• Exercise requirements: Copy the part of the excerpted text from the words "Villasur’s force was" through the words "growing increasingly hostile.".
## BEGIN Excerpted text
In the summer of 1720, colonial New Mexico Governor Antonio Valverde y Cosío found himself entangled in one episode of these international conflicts: the early days of America’s longest (1622 – 1924) and deadliest war (40 million deaths), The Indian Wars.
The Set-Up
Governor Valverde had a problem. Rumors circulated in the Southwest that French troops planned to seize Santa Fe’s gold and silver mines. A recent expedition had reported the French were bribing Pawnee, Otoe, and Missourias with gifts, including firearms, to guarantee their loyalty. Quite often, colonists dreaded other European powers more than they feared their Native American neighbors, and these stories kept frontier Spaniards on edge, especially Valverde.
After relaying his concerns to the viceroy in Mexico City, Valverde appointed his own lieutenant governor, Pedro de Villasur, to lead a long-range scouting expedition eastward to seek out and put an end to French mischief. On June 16, 1720, a well-armed military excursion departed Santa Fe with both Valverde’s and Villasur’s expectations that this mission could be easily accomplished.
Villasur’s force was composed of forty-two regular soldiers from Santa Fe’s royal presidio and sixty Pueblo fighting men under their own war captain. Father Juan Minguez, Indian interpreter José Naranjo, and the French-speaking Juan L’Archiveque accompanied the force. Villasur also used the Pawnee Francisco Sistaca, a Spanish slave, as interpreter to local tribes until the man disappeared.
Villasur guided his men to Taos, crossed over the Sangre de Cristo Mountains, then angled northeast to the Great Bend of the Arkansas River in today’s central Kansas. From there the Spanish cut northward to the Platte River and followed it downstream to the junction with the Loup River in eastern Nebraska where the Spaniards came upon large numbers of Pawnee and Otoe. Negotiations lasted for several days, with the Indians growing increasingly hostile.
Out-numbered, Villasur withdrew his men upriver to just south of modern-day Columbus, Nebraska, camping next to tall grass and trees on August 13. The horses were turned out to graze and sentinels posted for the night. Sixty Pueblo allies, perhaps distrustful of the lax security, encamped separately nearby.
## END Excerpted text
## BEGIN Supplied data
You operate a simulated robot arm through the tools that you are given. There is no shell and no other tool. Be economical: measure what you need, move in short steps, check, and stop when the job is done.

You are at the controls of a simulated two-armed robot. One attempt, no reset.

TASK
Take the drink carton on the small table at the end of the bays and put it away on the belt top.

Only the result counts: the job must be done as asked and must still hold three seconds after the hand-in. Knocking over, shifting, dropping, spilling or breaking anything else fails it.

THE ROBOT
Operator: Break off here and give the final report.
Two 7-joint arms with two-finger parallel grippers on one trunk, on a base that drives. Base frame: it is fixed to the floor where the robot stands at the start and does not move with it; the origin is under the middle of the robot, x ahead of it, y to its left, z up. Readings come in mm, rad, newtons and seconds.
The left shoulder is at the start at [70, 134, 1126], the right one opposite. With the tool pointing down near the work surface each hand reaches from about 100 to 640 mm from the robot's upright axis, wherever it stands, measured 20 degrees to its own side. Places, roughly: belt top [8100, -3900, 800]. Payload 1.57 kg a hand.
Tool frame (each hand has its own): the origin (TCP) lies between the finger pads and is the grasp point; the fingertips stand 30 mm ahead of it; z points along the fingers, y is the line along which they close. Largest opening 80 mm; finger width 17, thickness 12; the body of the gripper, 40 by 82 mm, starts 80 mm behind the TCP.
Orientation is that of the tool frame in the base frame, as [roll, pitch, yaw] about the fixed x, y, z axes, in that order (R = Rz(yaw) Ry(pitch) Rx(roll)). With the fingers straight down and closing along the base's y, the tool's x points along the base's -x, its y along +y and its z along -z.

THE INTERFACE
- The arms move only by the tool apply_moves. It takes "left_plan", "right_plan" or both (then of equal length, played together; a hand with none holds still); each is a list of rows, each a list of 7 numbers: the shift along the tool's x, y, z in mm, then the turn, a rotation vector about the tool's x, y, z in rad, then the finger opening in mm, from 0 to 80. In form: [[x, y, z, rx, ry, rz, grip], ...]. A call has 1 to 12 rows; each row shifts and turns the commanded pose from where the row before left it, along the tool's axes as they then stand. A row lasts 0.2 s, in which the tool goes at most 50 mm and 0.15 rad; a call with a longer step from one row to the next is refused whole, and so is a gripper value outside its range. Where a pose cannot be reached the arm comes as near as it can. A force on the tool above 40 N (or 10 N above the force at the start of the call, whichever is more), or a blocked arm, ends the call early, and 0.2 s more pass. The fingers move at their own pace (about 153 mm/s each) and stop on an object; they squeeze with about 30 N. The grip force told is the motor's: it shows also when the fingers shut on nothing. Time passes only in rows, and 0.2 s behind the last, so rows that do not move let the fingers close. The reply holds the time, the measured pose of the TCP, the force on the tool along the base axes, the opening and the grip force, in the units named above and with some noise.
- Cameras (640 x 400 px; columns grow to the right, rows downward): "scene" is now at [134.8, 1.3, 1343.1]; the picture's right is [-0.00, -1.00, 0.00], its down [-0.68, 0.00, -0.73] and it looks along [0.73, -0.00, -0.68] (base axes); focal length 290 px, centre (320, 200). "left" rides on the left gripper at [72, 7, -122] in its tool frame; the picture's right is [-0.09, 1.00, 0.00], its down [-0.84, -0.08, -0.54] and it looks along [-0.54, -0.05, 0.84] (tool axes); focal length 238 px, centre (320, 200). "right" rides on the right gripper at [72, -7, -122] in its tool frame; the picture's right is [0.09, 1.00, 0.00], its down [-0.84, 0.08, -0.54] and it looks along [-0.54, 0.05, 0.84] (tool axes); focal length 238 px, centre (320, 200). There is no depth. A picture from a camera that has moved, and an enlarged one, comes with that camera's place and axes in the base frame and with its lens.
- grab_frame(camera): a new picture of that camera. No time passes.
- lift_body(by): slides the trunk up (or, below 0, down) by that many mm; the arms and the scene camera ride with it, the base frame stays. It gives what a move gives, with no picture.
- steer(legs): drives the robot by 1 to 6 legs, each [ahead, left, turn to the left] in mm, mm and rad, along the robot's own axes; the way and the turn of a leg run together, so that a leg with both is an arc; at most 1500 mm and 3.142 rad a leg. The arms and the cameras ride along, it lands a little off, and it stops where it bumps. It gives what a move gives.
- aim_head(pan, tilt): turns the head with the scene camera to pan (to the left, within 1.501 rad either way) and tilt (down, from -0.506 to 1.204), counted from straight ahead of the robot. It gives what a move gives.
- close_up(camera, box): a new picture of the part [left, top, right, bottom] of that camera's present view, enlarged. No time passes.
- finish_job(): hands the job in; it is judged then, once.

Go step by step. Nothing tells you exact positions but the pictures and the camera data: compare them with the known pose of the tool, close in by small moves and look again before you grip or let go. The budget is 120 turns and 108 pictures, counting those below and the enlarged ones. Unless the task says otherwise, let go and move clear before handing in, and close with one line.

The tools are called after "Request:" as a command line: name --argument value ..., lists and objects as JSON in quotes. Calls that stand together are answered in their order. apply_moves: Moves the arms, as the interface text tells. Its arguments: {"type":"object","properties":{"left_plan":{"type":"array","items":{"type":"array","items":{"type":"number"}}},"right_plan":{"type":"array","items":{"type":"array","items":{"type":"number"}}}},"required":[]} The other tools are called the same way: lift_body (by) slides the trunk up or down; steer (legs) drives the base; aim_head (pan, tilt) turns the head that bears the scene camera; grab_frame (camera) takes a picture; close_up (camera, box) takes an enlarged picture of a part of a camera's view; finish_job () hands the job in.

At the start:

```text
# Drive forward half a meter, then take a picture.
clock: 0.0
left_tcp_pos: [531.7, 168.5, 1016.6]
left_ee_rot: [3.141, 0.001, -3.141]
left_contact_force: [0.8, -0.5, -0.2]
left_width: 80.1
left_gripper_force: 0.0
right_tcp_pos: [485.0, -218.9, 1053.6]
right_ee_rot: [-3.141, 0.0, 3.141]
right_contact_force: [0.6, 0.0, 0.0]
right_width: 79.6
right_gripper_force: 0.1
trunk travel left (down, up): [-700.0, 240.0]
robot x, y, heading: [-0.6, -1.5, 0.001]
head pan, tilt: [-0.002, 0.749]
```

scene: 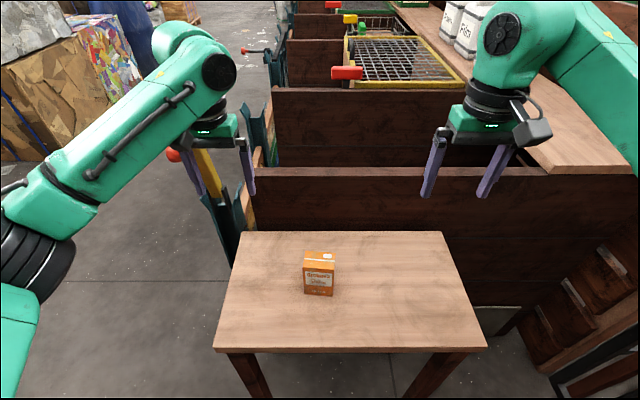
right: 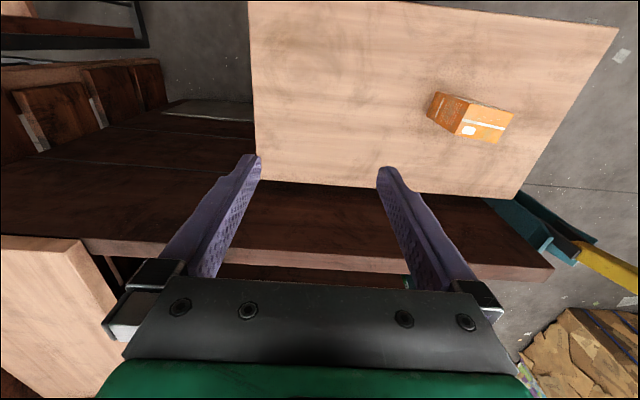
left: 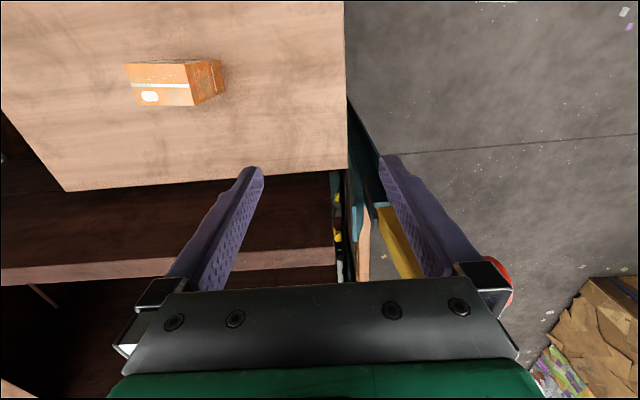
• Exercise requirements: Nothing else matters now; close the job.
## END Supplied data
• Task answer:
Villasur’s force was composed of forty-two regular soldiers from Santa Fe’s royal presidio and sixty Pueblo fighting men under their own war captain. Father Juan Minguez, Indian interpreter José Naranjo, and the French-speaking Juan L’Archiveque accompanied the force. Villasur also used the Pawnee Francisco Sistaca, a Spanish slave, as interpreter to local tribes until the man disappeared.
Villasur guided his men to Taos, crossed over the Sangre de Cristo Mountains, then angled northeast to the Great Bend of the Arkansas River in today’s central Kansas. From there the Spanish cut northward to the Platte River and followed it downstream to the junction with the Loup River in eastern Nebraska where the Spaniards came upon large numbers of Pawnee and Otoe. Negotiations lasted for several days, with the Indians growing increasingly hostile.